Court of Appeals of Louisiana, First Circuit

April 26, 2017

BOB WELCH & DANIEL HOOVER
v.
PLANNING & ZONING COMMISSION OF EAST BATON ROUGE PARISH & 2590 ASSOCIATES, LLC

         Appealed from the Nineteenth Judicial District Court In and for the Parish of East Baton Rouge, State of Louisiana Docket Number C608569 Honorable Janice Clark, Judge Presiding

          Alexis A. St. Amant, Baton Rouge, LA Counsel for Plaintiffs /Appellants, Bob Welch and Daniel Hoover

          Cynthia C. Bohrer Frank Gremillion Baton Rouge, LA Counsel for Defendant /Appellee, City of Baton Rouge & Parish of East Baton Rouge

          Brian L. McCullough Baton Rouge, LA Counsel for Defendant /Appellee, 2590 Associates, LLC

          Thomas E. Balhoff Judith R. Atkinson Carlton Jones, III Baton Rouge, LA Counsel for Intervenor /Appellee, Glasgow Partners, LLC

          BEFORE: WHIPPLE, C.J., GUIDRY, AND McCLENDON, JJ.

          WHIPPLE, C.J.

         This appeal arises from a possessory action brought by neighboring property owners to enforce their rights to a conventional servitude of passage. Following a trial, the trial court rendered judgment, dismissing plaintiffs' claim with prejudice and denying plaintiffs' requests for a permanent injunction and damages. From this judgment, plaintiffs appeal. For the following reasons, we reverse and render judgment in favor of plaintiffs, and remand the matter for a determination of damages.

         FACTUAL AND PROCEDURAL BACKGROUND

         On July 30, 2009, a judgment of possession was rendered in the Succession of Mary Lillian Bordelon Ford ("Ford's succession"). The judgment of possession granted plaintiff Bob D. Welch ownership of 3.714 acres, known as Tract A in East Baton Rouge, and a one-half ownership interest in adjoining property identified as Tract C. Likewise, the judgment of possession granted plaintiff Daniel T. Hoover ownership of .7065 acres, known as Tract B, and a one-half ownership interest in the property identified as Tract C. The judgment of possession further declared that Tracts A, B, and C included the benefit of the apparent servitude, as shown on a map and survey that was paraphed for identification with the will of Mary Lillian Bordelon Ford. The paraphed map depicted and dedicated a thirty-foot private access servitude to Tracts A, B, and C.[1] The map depicted the servitude as containing two fifteen-foot wide lanes, running from tracts A, B, and C to a public street, identified as Glasgow Avenue.
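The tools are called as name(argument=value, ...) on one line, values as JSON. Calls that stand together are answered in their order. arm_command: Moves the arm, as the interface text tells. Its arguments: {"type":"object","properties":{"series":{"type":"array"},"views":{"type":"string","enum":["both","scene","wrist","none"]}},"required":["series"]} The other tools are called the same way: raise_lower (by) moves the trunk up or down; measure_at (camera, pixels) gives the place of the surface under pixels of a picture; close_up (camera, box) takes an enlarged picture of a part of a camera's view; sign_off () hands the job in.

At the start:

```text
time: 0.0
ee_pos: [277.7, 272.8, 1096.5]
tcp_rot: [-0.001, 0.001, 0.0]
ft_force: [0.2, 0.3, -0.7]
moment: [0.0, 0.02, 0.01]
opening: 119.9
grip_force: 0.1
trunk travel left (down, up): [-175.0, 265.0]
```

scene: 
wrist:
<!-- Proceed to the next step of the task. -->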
The map specifically stated that no trees, shrubs, or plants may be planted, nor shall any building, fences, or other improvements be constructed, within or over the servitude so as to prevent or unreasonably interfere with its purpose, and moreover, that the City-Parish has no responsibility for the maintenance of the servitude.

         Defendant 2590 Associates, L.L.C. ("2590") acquired the 118.72 acres that surrounded Tracts A, B, and C, including the land over which the servitude ran, and proceeded to develop the land into a traditional neighborhood development ("TND"), known as Rouzan. In November of 2011, 2590 submitted an application to the East Baton Rouge Planning Commission for the approval of "phase 3B (Creekside)" of Rouzan.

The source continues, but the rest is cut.